花盛りヨーロッパの村々


 静謐(せいひつ)=しずかで落ち着いていること、平穏無事。あまり使わない言葉だが、それを写真にして見たらどうか。それも花盛りのヨーロッパの村である。
 大島栄一郎・大島安輝子さんの「ヨーロッパ風景、静謐のスケッチ 花盛りの村々へ」(講談社出版サービスセンター刊 1.800円)には、人物のかげはほとんどない村々の一瞬がとらえられている。
 この静寂はなんだろう、と思う。小川の水は流れをやめ、森の木は揺れをやめ、花々さえただ静寂。読者は、茫漠としたラベンダーやヒマワリの畑の中に立たされる。
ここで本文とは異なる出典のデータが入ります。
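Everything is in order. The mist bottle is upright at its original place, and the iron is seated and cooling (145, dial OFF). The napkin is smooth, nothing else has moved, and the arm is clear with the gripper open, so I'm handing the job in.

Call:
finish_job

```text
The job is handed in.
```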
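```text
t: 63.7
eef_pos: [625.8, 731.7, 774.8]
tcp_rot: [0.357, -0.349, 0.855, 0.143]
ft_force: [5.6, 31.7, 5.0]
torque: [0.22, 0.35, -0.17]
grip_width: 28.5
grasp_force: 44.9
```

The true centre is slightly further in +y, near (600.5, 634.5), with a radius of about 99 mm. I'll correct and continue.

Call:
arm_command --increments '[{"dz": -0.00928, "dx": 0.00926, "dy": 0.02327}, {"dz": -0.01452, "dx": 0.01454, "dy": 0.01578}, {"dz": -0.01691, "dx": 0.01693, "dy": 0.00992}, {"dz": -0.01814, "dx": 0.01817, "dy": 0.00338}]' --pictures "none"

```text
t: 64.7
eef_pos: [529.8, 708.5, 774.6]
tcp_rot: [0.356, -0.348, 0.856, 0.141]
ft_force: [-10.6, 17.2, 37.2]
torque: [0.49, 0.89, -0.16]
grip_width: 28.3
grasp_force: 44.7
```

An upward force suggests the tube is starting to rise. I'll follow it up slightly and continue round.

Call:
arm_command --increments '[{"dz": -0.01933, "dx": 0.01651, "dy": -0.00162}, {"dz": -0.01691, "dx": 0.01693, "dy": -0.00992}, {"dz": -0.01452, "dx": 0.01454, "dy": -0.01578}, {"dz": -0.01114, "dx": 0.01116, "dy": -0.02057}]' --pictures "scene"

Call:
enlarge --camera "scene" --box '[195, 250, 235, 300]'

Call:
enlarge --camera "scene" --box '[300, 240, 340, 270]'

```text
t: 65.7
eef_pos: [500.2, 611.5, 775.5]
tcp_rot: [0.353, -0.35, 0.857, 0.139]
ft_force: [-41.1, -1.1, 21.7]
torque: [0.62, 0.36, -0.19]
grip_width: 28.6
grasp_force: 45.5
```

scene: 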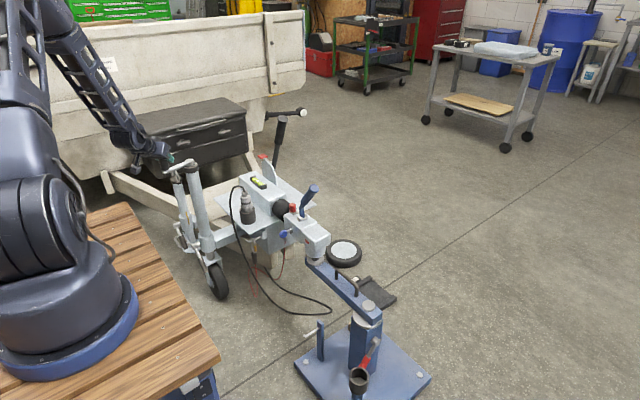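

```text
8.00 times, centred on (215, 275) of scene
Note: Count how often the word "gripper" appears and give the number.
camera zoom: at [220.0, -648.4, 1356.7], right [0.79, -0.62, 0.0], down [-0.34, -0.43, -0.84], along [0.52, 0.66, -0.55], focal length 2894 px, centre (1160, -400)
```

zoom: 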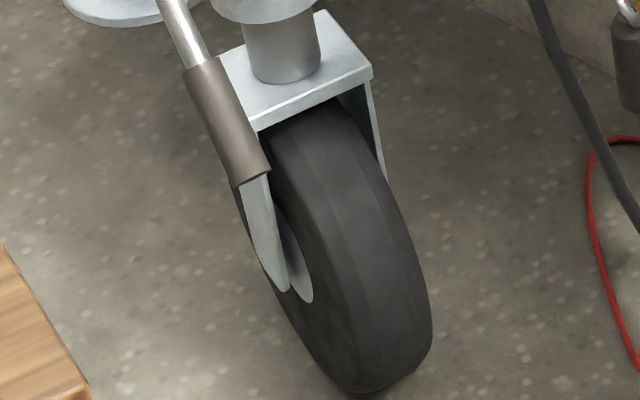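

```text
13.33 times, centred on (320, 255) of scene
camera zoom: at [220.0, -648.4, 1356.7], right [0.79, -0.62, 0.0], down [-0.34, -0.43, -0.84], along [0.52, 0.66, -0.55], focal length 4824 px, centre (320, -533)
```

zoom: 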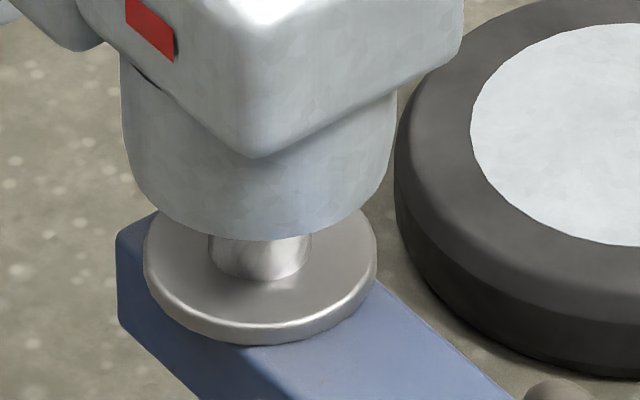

空に浮く雲。
 好きな1枚をあげれば、花ではなく落葉。モントレゾ-ル、アンドロワ川のほとり、大樹の落葉が緑の雑草を覆い隠す。小川に浮くオフィーリアの幻想を誘う。
 巻末に大島氏の厳しい言葉がある。「村を構成するすべての要素が、住民たちによってよく手入れをされている」 日本の地方の風景は「混沌」だと指摘している。柏そごうの浅野書店で販売している。